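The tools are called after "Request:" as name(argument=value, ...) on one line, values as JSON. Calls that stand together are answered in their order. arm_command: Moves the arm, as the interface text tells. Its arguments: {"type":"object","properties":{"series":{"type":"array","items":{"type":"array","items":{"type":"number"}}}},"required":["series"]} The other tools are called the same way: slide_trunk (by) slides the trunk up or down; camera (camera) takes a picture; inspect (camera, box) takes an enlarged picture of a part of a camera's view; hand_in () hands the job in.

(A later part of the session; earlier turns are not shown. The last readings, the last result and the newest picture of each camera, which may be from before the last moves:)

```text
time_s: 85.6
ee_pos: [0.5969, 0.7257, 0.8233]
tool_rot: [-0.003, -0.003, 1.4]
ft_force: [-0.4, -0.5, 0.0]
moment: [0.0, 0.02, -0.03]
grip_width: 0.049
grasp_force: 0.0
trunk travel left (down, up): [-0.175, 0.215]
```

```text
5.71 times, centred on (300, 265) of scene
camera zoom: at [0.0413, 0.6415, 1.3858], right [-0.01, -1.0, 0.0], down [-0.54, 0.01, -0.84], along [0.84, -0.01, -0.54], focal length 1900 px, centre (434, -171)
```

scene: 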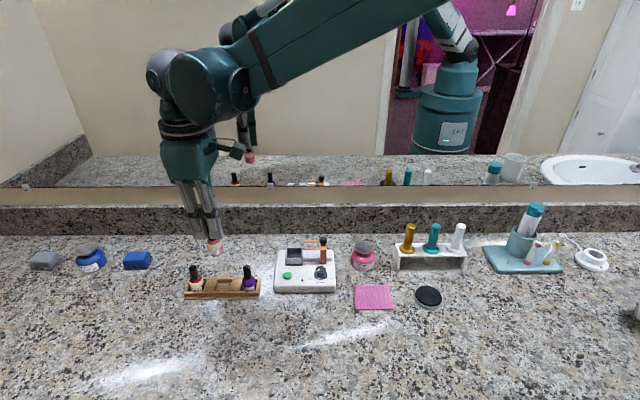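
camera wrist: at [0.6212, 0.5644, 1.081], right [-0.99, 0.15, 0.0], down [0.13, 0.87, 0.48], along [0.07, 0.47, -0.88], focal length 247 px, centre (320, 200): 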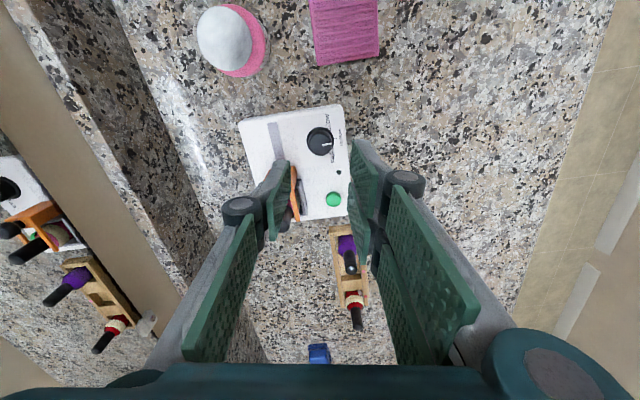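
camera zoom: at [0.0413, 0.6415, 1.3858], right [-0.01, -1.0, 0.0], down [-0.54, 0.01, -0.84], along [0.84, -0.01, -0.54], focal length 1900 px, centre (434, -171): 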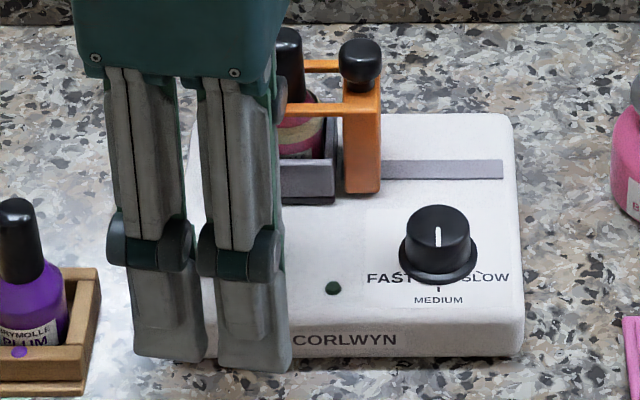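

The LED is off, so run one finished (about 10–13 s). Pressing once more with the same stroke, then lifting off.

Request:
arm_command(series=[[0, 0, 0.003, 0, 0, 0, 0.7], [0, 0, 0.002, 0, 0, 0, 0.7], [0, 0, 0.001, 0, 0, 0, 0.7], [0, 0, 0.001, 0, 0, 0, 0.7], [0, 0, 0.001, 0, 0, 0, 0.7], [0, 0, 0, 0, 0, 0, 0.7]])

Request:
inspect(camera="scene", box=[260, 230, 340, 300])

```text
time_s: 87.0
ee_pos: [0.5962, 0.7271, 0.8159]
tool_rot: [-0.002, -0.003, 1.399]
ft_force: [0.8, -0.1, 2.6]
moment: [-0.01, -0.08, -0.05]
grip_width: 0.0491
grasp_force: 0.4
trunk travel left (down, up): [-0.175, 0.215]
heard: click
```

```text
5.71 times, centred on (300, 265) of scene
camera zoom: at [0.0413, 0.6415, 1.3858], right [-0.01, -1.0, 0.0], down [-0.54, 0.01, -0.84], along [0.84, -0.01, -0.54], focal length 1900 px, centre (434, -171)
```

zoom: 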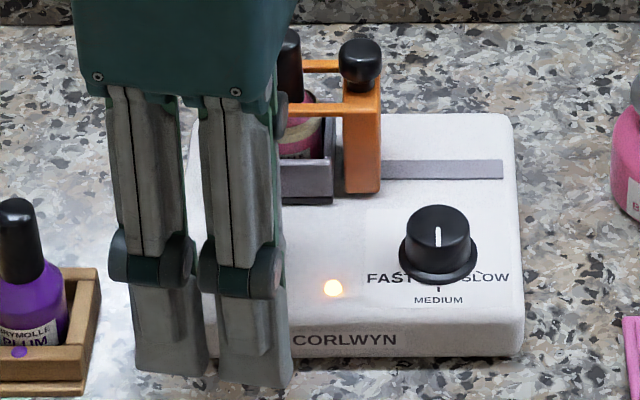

Exercise objective — Pick out each line that holds the string "part".

Final answer —
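The tools are called after "Request:" as name(argument=value, ...) on one line, values as JSON. Calls that stand together are answered in their order. arm_command: Moves the arm, as the interface text tells. Its arguments: {"type":"object","properties":{"series":{"type":"array","items":{"type":"array","items":{"type":"number"}}}},"required":["series"]} The other tools are called the same way: slide_trunk (by) slides the trunk up or down; camera (camera) takes a picture; inspect (camera, box) takes an enlarged picture of a part of a camera's view; hand_in () hands the job in.
(A later part of the session; earlier turns are not shown. The last readings, the last result and the newest picture of each camera, which may be from before the last moves:)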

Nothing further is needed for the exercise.